Selected text
• • • •

2010 Conference: Dan Roam talks about solving problems with pictures
By Tim Wilson, Editor & Writer, Boston College Center
At this morning’s opening session of the Boston College Center’s International Corporate Citizenship Conference, more than 400 attendees reached for a napkin simultaneously. But they weren’t responding to a mass coffee spill.
What they were doing was participating in an exercise by visual thinking consultant Dan Roam to help them understand his simple proposition: Regardless of how big or small or what type, any problem can be solved with pictures.
Founder of Digital Roam Inc., and author of the bestseller “The Back of the Napkin: Solving Problems and Selling Ideas with Pictures”, Roam has demonstrated his proposition works in a big way. He has helped global giants such as Microsoft, Google, Wal-Mart, Boeing and the U.S. Senate solve complex problems through visual thinking.
Roam explained that of everything that comes into the human brain through senses, three-fourths comes in through the powerful visual system we each possess. He assures even those who have questioned their drawing abilities since middle school that they have the visual ability to attack problems with pictures. “If you can find a seat without a falling down,” he told the audience, “You are visual enough to do what we are attempting.”
Roam pointed out that while few kindergarteners can read and write, they will all enthusiastically raise their hands when asked if they can draw. But 10 years later, those same kids will claim the ability to read and write but doubt their skill at drawing. In Roam’s view, we don’t embrace visual thinking to solve problems because the education system doesn’t believe it’s a valid way. “It’s not what we teach,” he said. “We can’t measure it so we don’t do it.”
In explaining the power of pictures to solve problems, Roam presented a pair of unwritten rules for visual thinking.

• • • •

Written instruction 1
Set down, exactly as they appear, the lines from the line holding "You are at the" through the line holding "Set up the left", inclusive; output nothing outside that range. Write them as strings in a JSON array, leaving out blank lines.

Information supplied
• • • •

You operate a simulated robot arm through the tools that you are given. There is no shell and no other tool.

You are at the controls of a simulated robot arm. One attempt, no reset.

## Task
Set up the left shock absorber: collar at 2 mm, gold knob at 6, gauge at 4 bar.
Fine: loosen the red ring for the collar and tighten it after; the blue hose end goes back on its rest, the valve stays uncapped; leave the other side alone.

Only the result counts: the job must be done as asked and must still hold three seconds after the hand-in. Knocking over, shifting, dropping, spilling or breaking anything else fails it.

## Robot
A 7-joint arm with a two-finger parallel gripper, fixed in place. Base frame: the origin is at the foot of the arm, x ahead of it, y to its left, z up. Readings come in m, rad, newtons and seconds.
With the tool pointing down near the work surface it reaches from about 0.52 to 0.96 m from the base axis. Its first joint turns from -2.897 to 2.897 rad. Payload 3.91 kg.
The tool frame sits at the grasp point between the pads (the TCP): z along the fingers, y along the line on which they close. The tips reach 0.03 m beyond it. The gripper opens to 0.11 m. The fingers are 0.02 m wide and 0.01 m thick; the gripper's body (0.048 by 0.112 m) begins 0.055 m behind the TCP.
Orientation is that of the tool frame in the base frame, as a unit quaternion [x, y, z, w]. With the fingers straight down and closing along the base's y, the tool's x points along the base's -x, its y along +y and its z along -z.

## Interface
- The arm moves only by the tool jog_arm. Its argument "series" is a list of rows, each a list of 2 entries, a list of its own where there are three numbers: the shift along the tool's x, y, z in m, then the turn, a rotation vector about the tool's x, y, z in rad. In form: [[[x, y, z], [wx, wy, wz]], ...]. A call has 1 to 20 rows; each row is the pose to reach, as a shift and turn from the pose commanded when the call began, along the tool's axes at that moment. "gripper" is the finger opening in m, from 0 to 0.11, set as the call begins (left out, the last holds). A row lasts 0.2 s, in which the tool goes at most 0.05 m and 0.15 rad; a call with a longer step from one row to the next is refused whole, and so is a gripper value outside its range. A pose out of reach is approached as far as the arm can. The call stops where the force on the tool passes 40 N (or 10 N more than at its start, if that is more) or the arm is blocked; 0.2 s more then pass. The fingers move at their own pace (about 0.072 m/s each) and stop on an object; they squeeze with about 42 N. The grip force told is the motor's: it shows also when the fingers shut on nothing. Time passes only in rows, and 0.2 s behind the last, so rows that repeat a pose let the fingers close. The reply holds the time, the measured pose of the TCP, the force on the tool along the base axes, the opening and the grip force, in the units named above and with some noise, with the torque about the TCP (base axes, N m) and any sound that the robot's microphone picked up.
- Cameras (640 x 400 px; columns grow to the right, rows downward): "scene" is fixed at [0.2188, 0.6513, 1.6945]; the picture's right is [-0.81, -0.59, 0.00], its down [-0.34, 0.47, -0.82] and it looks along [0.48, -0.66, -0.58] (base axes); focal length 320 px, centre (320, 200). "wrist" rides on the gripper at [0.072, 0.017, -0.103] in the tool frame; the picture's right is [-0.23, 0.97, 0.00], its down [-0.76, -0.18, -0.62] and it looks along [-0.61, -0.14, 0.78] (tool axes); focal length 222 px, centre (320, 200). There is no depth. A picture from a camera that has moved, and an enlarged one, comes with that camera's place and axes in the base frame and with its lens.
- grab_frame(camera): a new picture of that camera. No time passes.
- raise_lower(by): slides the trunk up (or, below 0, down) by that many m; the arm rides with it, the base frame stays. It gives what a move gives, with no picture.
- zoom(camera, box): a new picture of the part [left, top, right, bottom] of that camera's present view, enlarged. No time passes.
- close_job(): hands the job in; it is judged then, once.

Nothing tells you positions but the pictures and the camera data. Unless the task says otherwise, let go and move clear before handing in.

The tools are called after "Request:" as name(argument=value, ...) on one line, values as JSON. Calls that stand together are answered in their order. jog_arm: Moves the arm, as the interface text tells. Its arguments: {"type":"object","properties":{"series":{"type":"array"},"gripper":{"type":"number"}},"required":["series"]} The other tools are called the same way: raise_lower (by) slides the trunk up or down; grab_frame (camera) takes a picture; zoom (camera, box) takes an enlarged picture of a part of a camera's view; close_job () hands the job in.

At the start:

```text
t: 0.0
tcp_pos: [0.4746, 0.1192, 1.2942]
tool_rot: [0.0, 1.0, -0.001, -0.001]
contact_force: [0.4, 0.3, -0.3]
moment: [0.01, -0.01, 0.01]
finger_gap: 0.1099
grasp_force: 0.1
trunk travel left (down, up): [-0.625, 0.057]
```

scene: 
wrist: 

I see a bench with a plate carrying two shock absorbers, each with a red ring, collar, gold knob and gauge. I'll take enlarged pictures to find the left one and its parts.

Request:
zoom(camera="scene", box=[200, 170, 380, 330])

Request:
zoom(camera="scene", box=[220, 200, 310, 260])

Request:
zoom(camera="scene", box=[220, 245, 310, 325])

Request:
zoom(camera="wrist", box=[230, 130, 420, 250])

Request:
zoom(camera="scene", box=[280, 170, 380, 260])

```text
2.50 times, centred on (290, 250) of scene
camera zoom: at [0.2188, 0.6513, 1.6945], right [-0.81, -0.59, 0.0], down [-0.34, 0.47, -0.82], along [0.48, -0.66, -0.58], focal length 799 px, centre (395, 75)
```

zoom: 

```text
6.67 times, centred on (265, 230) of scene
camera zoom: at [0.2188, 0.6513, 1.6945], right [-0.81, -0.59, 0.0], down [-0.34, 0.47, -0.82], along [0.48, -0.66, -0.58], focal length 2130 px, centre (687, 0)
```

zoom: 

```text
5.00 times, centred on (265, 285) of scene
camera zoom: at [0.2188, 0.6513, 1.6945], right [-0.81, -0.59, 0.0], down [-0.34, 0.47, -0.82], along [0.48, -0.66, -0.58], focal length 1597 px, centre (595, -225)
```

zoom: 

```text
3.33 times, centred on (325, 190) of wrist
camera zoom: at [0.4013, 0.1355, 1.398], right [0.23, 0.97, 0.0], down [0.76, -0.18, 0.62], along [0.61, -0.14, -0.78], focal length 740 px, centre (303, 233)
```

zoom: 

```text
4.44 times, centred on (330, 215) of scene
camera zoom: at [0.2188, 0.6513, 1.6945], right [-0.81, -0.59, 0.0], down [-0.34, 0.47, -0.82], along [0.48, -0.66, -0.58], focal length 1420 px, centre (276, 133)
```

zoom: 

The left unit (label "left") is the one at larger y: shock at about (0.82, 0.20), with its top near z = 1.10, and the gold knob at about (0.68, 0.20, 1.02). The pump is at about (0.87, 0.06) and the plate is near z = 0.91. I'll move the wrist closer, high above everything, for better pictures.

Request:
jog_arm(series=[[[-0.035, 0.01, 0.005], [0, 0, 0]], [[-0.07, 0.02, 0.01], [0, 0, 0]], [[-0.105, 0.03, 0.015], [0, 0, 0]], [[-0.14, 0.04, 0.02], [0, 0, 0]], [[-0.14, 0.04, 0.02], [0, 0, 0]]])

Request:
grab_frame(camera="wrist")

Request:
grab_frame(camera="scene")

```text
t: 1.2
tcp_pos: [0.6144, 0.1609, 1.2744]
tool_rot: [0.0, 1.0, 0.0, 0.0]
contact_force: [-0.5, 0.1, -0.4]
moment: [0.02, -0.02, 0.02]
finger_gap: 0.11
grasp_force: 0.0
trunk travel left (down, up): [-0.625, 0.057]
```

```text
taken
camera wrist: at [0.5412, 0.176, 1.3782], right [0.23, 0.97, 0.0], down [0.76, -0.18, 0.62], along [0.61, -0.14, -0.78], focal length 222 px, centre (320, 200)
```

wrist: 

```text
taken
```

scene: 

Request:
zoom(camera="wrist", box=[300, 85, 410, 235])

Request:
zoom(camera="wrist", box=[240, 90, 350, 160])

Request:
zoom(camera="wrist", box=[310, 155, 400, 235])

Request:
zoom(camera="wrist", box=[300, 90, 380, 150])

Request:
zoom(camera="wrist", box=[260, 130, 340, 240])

• • • •

Written instruction 2
Retype the section of the selected text that opens with "What they were" and closes with "through visual thinking.".

Right answer 1
[
  "You are at the controls of a simulated robot arm. One attempt, no reset.",
  "## Task",
  "Set up the left shock absorber: collar at 2 mm, gold knob at 6, gauge at 4 bar."
]

Right answer 2
What they were doing was participating in an exercise by visual thinking consultant Dan Roam to help them understand his simple proposition: Regardless of how big or small or what type, any problem can be solved with pictures.
Founder of Digital Roam Inc., and author of the bestseller “The Back of the Napkin: Solving Problems and Selling Ideas with Pictures”, Roam has demonstrated his proposition works in a big way. He has helped global giants such as Microsoft, Google, Wal-Mart, Boeing and the U.S. Senate solve complex problems through visual thinking.